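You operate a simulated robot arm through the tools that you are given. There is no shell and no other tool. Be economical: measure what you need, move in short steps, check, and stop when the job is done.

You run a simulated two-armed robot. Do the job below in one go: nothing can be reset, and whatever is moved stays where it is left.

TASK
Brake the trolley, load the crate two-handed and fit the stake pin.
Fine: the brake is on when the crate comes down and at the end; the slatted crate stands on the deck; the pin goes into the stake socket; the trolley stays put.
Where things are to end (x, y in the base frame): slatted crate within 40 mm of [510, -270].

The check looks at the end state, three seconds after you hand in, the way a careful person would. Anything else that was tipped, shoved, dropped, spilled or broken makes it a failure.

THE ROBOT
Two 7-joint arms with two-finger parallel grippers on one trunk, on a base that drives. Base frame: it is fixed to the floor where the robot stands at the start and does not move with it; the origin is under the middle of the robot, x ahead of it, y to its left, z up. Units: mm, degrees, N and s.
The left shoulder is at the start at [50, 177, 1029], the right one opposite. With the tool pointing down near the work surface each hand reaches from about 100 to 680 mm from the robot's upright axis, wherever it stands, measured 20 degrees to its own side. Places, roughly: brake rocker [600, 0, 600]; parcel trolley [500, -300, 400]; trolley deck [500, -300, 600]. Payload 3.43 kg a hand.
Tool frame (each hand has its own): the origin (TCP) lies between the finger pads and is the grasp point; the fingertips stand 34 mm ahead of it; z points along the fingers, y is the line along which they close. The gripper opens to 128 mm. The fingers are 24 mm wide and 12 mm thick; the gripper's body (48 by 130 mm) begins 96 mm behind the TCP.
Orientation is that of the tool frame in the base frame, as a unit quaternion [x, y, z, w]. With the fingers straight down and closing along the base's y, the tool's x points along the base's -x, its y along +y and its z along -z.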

○ ○ ○ ○ ○ ○ ○

Task prompt: All of the lines above must be returned exactly. The answer is a numbered list with one line in each place and no blank lines.

Completed exercise:
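1. You operate a simulated robot arm through the tools that you are given. There is no shell and no other tool. Be economical: measure what you need, move in short steps, check, and stop when the job is done.
2. You run a simulated two-armed robot. Do the job below in one go: nothing can be reset, and whatever is moved stays where it is left.
3. TASK
4. Brake the trolley, load the crate two-handed and fit the stake pin.
5. Fine: the brake is on when the crate comes down and at the end; the slatted crate stands on the deck; the pin goes into the stake socket; the trolley stays put.
6. Where things are to end (x, y in the base frame): slatted crate within 40 mm of [510, -270].
7. The check looks at the end state, three seconds after you hand in, the way a careful person would. Anything else that was tipped, shoved, dropped, spilled or broken makes it a failure.
8. THE ROBOT
9. Two 7-joint arms with two-finger parallel grippers on one trunk, on a base that drives. Base frame: it is fixed to the floor where the robot stands at the start and does not move with it; the origin is under the middle of the robot, x ahead of it, y to its left, z up. Units: mm, degrees, N and s.
10. The left shoulder is at the start at [50, 177, 1029], the right one opposite. With the tool pointing down near the work surface each hand reaches from about 100 to 680 mm from the robot's upright axis, wherever it stands, measured 20 degrees to its own side. Places, roughly: brake rocker [600, 0, 600]; parcel trolley [500, -300, 400]; trolley deck [500, -300, 600]. Payload 3.43 kg a hand.
11. Tool frame (each hand has its own): the origin (TCP) lies between the finger pads and is the grasp point; the fingertips stand 34 mm ahead of it; z points along the fingers, y is the line along which they close. The gripper opens to 128 mm. The fingers are 24 mm wide and 12 mm thick; the gripper's body (48 by 130 mm) begins 96 mm behind the TCP.
12. Orientation is that of the tool frame in the base frame, as a unit quaternion [x, y, z, w]. With the fingers straight down and closing along the base's y, the tool's x points along the base's -x, its y along +y and its z along -z.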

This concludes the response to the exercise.